The book shook up the nuclear debate on both sides of the Atlantic, and made Blackett several influential enemies. One of them was George Orwell, who included him among thirty-eight pro-Communist writers and intellectuals on a list he sent a few months later to a friend at the Foreign Office, to help with its clandestine anti-Soviet propaganda initiative.53 Blackett was in good company on this list, which also included J. B. Priestley and Charlie Chaplin.

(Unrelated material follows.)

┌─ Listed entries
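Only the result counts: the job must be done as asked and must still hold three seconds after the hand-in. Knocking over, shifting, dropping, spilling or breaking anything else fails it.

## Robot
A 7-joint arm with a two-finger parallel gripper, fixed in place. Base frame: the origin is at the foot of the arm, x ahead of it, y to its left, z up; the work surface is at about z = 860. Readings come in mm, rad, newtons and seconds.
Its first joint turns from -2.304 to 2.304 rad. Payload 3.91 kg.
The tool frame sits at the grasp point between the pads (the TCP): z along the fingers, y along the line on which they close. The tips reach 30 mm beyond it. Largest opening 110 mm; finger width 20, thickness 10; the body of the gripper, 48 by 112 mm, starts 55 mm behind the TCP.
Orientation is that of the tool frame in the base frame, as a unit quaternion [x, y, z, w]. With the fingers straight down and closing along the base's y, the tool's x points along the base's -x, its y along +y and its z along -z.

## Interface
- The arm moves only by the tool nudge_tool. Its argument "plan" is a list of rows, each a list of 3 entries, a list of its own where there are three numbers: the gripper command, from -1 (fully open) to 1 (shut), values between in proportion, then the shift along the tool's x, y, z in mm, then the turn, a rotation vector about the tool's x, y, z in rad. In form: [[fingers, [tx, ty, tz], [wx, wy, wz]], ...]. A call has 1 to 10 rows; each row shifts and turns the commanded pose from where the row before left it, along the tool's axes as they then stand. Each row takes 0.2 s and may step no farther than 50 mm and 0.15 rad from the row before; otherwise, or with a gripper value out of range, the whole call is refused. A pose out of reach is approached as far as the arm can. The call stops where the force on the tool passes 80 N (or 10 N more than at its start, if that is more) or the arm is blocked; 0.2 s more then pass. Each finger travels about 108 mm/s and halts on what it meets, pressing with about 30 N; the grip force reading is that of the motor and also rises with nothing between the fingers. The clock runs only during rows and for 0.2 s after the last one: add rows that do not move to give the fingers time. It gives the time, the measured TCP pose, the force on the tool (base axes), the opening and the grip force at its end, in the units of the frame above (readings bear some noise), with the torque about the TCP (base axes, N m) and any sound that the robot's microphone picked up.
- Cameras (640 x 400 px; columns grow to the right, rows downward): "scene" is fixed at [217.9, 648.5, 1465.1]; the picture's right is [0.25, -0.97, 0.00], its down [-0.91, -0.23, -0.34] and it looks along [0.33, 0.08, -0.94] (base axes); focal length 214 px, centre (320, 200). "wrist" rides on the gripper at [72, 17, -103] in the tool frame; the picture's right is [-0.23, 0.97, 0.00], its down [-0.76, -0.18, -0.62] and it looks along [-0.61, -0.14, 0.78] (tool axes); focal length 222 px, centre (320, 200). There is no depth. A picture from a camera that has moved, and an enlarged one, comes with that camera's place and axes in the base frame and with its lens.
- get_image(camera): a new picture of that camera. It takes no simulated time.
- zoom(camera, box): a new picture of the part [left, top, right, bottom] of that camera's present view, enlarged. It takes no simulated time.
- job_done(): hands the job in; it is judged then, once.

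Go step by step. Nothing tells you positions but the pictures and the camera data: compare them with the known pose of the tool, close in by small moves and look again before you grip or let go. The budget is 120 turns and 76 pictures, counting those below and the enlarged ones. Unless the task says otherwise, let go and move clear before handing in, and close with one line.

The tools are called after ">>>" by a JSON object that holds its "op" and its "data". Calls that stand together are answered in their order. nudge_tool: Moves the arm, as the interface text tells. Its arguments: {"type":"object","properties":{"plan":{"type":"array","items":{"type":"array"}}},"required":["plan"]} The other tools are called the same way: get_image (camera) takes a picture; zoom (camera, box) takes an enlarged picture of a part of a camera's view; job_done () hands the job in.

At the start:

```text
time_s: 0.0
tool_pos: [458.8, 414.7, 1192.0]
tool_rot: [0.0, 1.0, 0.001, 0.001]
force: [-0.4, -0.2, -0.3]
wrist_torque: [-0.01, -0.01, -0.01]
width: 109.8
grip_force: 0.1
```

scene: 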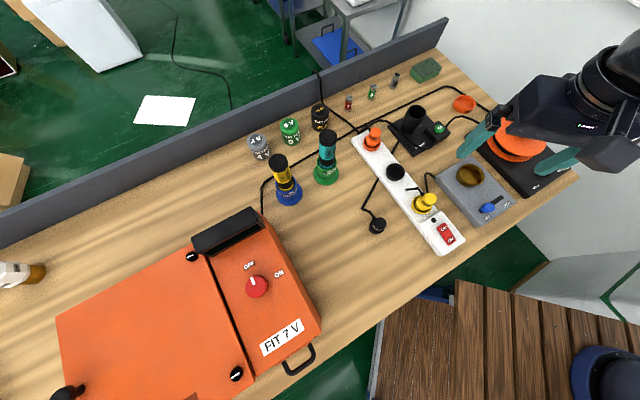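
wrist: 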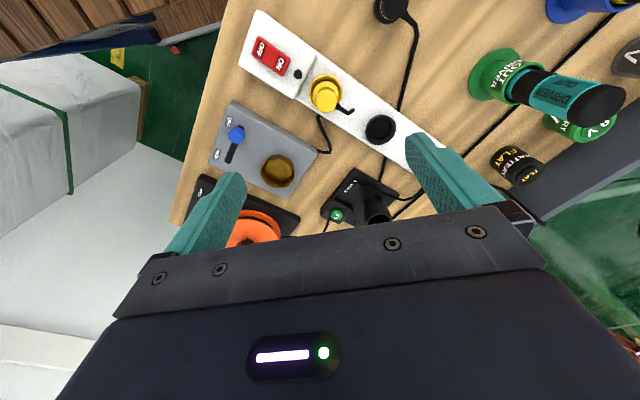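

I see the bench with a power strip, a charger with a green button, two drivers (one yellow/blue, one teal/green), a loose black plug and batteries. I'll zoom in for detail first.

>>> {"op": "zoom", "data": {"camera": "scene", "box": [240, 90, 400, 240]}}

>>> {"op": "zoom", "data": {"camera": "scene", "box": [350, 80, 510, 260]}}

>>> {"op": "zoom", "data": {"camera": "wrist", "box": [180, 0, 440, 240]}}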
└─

Most commentators were more level-headed about Blackett’s intentions. Many of his scientist colleagues – even those who were not Socialists – were warm in their praise of his presentation. The steadfastly moderate Rudi Peierls found himself ‘mostly in the position of taking your side’.54 The Conservative G. P. Thomson regretted Blackett’s suggestion that the Americans had ‘Machiavellian motives’ when they dropped nuclear bombs on Japan. Thomson, however, accepted Blackett’s criticisms of the Baruch Plan and praised him for being ‘almost certainly right in deprecating the extremer claims for the effectiveness of atomic bombs’. The root of the arms-control problem, Thomson agreed, was the ‘Russian fear of being in a permanent minority position on any control body’.55
Some of Blackett’s American colleagues were less complimentary. In The Atlantic Monthly, the eminent atomic physicist Isidor Rabi dismissed the British scientist’s ‘ostentatious display of scientific objectivity’ as merely ‘a thin veneer which covers an extraordinary piece of special pleading’.56 Blackett was hopelessly confused and in denial that nuclear weapons had revolutionised modern warfare, Rabi wrote: ‘On international affairs, [Blackett] writes like the amateur which he is . . .’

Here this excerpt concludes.